Etelvina e Vânia na casa de Joaquim |
Vou pedir permissão ao meu amigo Lúcio Jacinto para usar
suas fotos e criar este texto. Quero falar sobre as antigas casas humildes de
Pirenópolis que aos poucos desaparecem. É uma pena mesmo. Os casarões que herdamos
da velha Meia Ponte são belíssimos justamente naquilo que os leigos acham feio.
Isso mesmo.
A boniteza de nossas antigas edificações está nas paredes
tortas, pois os construtores de outrora não usavam o prumo. Isso é perfeitamente
notável em alguns muros sem reboco. Parece que vão cair porque envergaram com o
tempo, mas na verdade estão ali há século do mesmo jeito. Isso só para
mencionar as paredes de fora, que têm contato com o tempo. As internas
geralmente são de pau a pique, ou seja, taquaras trançadas e amarradas, e barro.
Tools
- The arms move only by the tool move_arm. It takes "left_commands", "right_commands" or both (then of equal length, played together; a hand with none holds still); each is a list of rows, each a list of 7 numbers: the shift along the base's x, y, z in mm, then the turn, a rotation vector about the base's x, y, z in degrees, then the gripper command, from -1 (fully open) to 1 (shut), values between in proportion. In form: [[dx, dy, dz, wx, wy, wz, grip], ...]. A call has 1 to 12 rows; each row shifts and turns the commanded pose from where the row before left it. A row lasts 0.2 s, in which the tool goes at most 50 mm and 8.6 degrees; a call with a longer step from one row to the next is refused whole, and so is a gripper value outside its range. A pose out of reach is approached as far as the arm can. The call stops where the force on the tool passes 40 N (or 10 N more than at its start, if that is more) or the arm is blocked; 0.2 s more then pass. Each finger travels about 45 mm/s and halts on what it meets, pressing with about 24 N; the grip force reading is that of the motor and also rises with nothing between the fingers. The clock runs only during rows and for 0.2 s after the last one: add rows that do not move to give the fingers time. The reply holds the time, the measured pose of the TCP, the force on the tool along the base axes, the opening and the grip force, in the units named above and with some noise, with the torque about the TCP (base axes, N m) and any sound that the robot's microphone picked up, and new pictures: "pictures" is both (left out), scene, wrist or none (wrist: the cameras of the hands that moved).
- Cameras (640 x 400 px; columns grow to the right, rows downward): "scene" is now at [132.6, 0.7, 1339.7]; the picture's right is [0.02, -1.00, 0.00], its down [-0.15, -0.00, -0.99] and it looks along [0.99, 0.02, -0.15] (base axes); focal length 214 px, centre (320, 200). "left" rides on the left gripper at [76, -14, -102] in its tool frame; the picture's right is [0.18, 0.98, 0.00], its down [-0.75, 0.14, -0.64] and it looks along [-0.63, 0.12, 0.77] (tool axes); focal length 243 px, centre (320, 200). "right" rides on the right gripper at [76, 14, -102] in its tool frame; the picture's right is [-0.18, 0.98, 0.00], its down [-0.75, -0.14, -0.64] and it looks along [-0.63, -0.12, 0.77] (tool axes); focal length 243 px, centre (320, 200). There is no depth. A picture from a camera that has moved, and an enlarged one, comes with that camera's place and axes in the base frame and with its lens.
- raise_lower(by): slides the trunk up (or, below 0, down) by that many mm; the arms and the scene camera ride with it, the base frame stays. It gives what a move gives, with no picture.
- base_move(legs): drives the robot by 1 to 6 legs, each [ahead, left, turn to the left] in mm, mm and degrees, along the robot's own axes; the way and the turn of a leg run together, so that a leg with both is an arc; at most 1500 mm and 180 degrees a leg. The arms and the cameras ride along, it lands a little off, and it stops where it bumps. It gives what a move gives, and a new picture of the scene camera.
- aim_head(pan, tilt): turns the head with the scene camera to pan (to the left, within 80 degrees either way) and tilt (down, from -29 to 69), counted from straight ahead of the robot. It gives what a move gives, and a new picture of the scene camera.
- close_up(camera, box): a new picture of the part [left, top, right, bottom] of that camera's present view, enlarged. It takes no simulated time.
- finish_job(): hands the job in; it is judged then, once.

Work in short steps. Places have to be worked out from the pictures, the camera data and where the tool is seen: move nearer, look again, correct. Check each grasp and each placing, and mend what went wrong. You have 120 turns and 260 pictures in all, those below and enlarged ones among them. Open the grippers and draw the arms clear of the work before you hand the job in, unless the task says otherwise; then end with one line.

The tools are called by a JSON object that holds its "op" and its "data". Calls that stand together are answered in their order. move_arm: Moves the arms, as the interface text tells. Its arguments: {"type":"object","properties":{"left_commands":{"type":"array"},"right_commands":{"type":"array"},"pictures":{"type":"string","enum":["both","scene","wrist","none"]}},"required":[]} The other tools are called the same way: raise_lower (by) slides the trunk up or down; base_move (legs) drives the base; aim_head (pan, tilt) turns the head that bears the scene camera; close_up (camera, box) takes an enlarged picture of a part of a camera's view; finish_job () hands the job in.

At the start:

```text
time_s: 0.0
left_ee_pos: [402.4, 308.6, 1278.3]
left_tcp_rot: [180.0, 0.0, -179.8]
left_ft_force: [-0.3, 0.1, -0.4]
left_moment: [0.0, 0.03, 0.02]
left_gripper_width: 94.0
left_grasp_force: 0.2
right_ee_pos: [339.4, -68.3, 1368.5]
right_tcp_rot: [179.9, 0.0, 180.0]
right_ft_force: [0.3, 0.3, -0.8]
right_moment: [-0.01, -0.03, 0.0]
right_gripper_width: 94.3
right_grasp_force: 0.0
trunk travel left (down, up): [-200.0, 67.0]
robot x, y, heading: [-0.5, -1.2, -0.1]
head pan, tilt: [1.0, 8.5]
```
Os pisos também merecem destaque. Se o morador é pessoa
abastada, entra em casa ao som do assoalho surdo. Se é gente mais humilde, tem no
chão tijolinhos ou então cimento queimado. Já fui em muitas casas de piso de
terra socada.
A estrutura que sustenta a casa não muda. É aroeira mesmo. E
essa madeira tem uma particularidade interessante que é perder aos poucos a cor
avermelhada. Com o passar dos anos a aroeira fica mais esbranquiçada e toma
aquele aspecto de velho que tanto me encanta. Mas basta uma lixa para que o
vermelho vivo reapareça, qual gotas de sangue que as eras ocultaram.
E tem muito mais.
Telhas coloniais, tramela na porta do meio do corredor,
largos tampões de janelas e por aí vai. Merece destaque igualmente a divisão
interna das casas. No geral, quando se entra, há uma porta à esquerda ou direita que dá na sala de
visitas ou no comércio, e passa-se
pela tal porta do meio para chegar ao interior do imóvel. Ali os quartos têm
ligação entre si, uma estratégia para proteger as moças da família.
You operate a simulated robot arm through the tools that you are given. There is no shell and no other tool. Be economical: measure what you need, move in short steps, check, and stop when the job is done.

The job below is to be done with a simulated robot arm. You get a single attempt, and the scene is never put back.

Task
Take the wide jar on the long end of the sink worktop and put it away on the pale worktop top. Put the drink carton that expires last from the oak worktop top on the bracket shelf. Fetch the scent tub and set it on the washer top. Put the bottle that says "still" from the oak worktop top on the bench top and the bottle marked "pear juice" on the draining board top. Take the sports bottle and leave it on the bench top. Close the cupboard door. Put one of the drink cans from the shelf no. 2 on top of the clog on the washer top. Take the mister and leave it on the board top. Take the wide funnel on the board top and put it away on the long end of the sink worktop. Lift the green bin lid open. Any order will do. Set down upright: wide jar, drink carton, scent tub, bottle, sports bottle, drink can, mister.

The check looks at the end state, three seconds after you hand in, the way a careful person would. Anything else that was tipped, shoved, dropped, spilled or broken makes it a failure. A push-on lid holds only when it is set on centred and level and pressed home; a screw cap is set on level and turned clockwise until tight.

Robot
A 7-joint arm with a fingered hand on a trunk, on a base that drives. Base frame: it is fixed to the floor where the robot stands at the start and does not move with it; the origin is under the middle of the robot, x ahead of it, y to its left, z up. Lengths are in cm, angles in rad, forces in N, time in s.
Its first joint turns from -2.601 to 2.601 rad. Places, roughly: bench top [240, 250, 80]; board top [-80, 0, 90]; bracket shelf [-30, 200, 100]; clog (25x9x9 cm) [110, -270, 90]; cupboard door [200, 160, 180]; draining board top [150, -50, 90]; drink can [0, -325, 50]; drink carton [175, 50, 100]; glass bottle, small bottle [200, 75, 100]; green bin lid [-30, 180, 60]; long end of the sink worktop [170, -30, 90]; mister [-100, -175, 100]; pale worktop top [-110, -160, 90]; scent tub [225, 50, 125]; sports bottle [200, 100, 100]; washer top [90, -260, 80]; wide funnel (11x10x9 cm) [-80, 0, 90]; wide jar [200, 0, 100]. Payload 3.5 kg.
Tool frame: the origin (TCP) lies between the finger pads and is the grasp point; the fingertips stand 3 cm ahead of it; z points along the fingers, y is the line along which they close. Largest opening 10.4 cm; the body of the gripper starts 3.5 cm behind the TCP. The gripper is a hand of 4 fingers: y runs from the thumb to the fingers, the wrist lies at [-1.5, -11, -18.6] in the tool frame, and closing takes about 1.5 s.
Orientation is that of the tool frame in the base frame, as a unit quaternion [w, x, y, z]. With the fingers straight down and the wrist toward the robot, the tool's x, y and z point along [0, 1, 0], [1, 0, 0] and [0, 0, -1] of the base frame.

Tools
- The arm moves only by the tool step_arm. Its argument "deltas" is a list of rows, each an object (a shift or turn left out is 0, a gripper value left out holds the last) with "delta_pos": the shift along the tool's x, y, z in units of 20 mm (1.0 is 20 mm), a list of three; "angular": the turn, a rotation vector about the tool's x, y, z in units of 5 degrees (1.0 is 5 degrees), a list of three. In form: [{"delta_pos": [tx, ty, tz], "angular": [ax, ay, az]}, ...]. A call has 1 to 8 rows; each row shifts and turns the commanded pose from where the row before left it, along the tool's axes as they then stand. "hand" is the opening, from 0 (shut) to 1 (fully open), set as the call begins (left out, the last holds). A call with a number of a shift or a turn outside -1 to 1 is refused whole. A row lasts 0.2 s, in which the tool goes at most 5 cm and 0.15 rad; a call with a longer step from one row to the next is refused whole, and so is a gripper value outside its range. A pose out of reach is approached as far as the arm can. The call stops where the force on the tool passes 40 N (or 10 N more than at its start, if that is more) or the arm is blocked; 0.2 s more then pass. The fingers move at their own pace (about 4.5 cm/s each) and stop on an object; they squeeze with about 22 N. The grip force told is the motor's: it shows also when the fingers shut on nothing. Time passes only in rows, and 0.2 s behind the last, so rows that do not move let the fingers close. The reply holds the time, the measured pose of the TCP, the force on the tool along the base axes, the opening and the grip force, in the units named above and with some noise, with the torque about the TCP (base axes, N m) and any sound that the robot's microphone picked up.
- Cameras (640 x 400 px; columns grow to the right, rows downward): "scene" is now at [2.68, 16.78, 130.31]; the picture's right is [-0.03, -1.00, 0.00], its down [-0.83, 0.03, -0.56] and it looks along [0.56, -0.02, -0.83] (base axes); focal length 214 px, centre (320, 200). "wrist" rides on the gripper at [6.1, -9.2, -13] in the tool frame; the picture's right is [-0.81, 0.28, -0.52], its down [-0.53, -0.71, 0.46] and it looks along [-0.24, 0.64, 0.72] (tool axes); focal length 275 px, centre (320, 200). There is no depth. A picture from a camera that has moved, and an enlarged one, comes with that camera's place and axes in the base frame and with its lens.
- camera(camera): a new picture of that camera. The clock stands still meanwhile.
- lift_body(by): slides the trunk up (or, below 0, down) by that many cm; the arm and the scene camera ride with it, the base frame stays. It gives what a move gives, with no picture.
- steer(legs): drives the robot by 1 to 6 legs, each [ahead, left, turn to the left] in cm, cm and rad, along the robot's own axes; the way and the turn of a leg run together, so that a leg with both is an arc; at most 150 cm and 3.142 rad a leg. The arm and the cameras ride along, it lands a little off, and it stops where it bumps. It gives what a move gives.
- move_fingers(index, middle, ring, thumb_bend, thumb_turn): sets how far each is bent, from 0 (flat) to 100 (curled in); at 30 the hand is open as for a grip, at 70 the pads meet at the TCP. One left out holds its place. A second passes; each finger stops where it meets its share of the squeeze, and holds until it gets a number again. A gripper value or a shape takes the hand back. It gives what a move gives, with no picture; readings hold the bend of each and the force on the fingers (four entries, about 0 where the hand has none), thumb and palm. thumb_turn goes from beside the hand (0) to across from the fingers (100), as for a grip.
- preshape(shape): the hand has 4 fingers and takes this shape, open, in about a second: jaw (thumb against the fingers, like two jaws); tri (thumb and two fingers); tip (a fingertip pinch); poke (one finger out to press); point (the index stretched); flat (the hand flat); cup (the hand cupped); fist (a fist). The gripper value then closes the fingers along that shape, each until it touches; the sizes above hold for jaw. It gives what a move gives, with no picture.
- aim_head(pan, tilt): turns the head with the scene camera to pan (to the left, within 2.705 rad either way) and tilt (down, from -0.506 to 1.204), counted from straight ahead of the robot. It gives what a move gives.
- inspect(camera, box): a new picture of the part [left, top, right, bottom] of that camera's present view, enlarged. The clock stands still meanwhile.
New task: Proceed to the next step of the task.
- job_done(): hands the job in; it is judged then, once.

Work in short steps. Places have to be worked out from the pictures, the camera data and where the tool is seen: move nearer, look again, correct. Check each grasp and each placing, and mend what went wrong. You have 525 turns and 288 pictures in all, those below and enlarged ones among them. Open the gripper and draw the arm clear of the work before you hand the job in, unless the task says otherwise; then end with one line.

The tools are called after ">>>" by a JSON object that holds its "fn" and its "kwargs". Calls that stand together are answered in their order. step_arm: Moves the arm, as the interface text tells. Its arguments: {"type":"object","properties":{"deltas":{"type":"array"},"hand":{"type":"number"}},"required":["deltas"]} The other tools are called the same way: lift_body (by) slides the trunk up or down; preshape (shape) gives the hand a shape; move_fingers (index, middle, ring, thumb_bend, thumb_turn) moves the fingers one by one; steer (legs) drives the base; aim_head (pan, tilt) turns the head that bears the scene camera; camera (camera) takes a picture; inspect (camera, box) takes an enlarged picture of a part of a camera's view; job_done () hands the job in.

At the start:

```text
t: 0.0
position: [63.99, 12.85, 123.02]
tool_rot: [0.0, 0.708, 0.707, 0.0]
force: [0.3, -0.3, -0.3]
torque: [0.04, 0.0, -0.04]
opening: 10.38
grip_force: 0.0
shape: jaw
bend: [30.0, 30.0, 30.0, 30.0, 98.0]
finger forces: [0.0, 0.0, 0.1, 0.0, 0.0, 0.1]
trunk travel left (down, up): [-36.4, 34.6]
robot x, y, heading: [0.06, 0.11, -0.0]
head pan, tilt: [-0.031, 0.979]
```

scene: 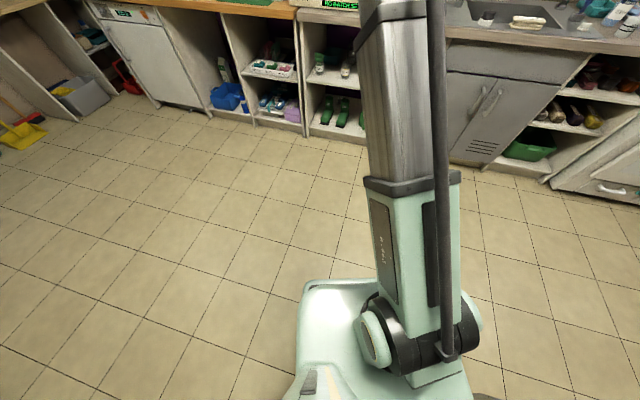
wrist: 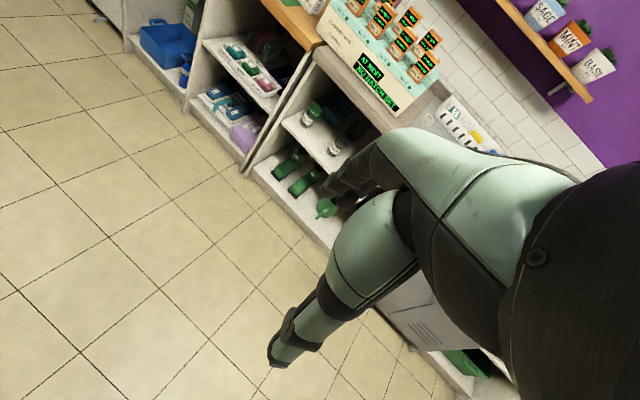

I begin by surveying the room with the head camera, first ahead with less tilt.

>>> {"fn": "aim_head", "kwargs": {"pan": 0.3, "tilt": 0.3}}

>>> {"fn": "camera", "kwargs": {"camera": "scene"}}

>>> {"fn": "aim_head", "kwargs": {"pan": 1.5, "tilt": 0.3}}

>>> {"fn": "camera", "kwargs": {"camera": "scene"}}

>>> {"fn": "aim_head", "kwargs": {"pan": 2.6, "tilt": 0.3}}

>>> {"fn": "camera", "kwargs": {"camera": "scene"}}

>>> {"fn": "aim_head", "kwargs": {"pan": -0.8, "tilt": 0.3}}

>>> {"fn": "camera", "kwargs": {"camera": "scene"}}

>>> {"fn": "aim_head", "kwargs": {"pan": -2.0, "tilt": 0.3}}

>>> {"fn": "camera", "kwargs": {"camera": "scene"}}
Mais adiante chegamos a uma varanda, que em Pirenópolis não
tem o significado popularizado atualmente. A varanda nada mais é que um cômodo,
no geral espaçoso, que serve para tomar as refeições. Toda casa meia-pontense tem
também uma cozinha com fogão a lenha e uma despensa para estocar os alimentos.
Sempre foi assim. Desde que os bandeirantes resolveram
acender fogo por aqui as coisas nunca mudaram. Passamos os séculos XVIII e XIX
sem que nossa história fosse perturbada. Mas daí veio o tal século XX e suas
modernidades funcionais. E então muito do que herdamos dos antigos foi ao chão.
Casarões com séculos de história demolidos para dar lugar a casas em estilo
moderno. Há muitos hiatos imobiliários históricos nas principais ruas da cidade
por conta dessa famigerada tendência.
É que a vida moderna requer alguns confortos que as velhas
casas não podem dar. E eu cito banheiros nos quartos, piscinas e por aí vai. Então
a solução é derrubar tudo mesmo para fazer de novo. Mas eu pergunto: por que
não comprar um lote vago, e há muitos por Pirenópolis, para construir a casa
dos sonhos?
E o pior dessa história é que o pesadelo ainda não terminou.
Agora temos a especulação imobiliária que nos assombra e faz com que o metro
quadrado dos imóveis do centro histórico valha fortuna. E o resultado disso é
que os quintais desaparecem aos poucos para dar lugar a construções,
estacionamentos etc. Também tem a questão dos hotéis e pousadas que surgem do
nada e se instalam numa rua outrora tranquila e perturbam a vizinhança. Há critérios
para a concessão de alvarás? Não sei dizer.
Foto é que, aos trancos e barrancos, Pirenópolis ainda
sobrevive. São tantos desafios que surgem que nos custa crer que a cidade os
superará. Mas ela sempre nos surpreende. Quem sabe no futuro - provavelmente
ainda distante - a realidade mude por aqui e ventos melhores assoprem das bandas
dos Pireneus.
Adriano Curado
A casa da foto acima foi derrubada para dar lugar a esta |
As fotografias foram postadas por Lúcio Jacinto no Grupo das Fotos Antigas de Pirenópolis no Facebook.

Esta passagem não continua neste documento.